I understand that it is going to happen, but I sometimes avoid coming around because It is hard for me to go through hearing it. Do you think that by not being around so much that I am making it harder for you to adjust to the name and pronouns?
I think so. You need to be around the whole family. They can’t get used to something if it is not around them.
What advice would you give to the other mothers out there that may one day have a child that comes out to them as transgender?
I would say to accept them. They are still your child. They are in pain and just want to live a happy life. You have to be accepting of it. You have to be loving and supportive. They are still your child. Unconditional love.
Thank you for talking with me. Happy Mother’s Day!
Thank you! I love you! Happy Mothers Day to all the moms out there!
“I need to be around for her to get used to seeing me as who I am, otherwise I leave her just with the image of who I was in her mind.”
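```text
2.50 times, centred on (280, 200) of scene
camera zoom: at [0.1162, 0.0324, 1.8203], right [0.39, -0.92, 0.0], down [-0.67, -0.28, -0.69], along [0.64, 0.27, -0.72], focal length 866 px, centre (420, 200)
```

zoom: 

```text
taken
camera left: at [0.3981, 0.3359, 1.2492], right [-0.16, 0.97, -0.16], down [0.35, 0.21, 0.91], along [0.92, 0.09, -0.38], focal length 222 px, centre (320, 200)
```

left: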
My mother and I poured some wine and talked all night after this. I realized how lucky I actually am. For many, they are not accepted by their parents. Some even lose their families. I realized my mother and I had that “mother daughter” relationship all along. It was always there. We always had that connection. I also realized when it comes to being gendered properly, it is a two way street. I need to be around for her to get used to seeing me as who I am, otherwise I leave her just with the image of who I was in her mind.
As for the “freckle patch” story there is honestly no scientific basis for it, just a family legend or a theory. To be completely honest what means the most to me about it is that my mother thought of me as her daughter when I was in her womb. She waited for me to come. It took me almost a lifetime to get here, but we both got what we wanted in the end.
So I would like to wish my mother and all the moms out there a Happy Mother’s Day. Mom I love you, and thank you for accepting me for who I am.
Stay safe and keep fighting for all of us!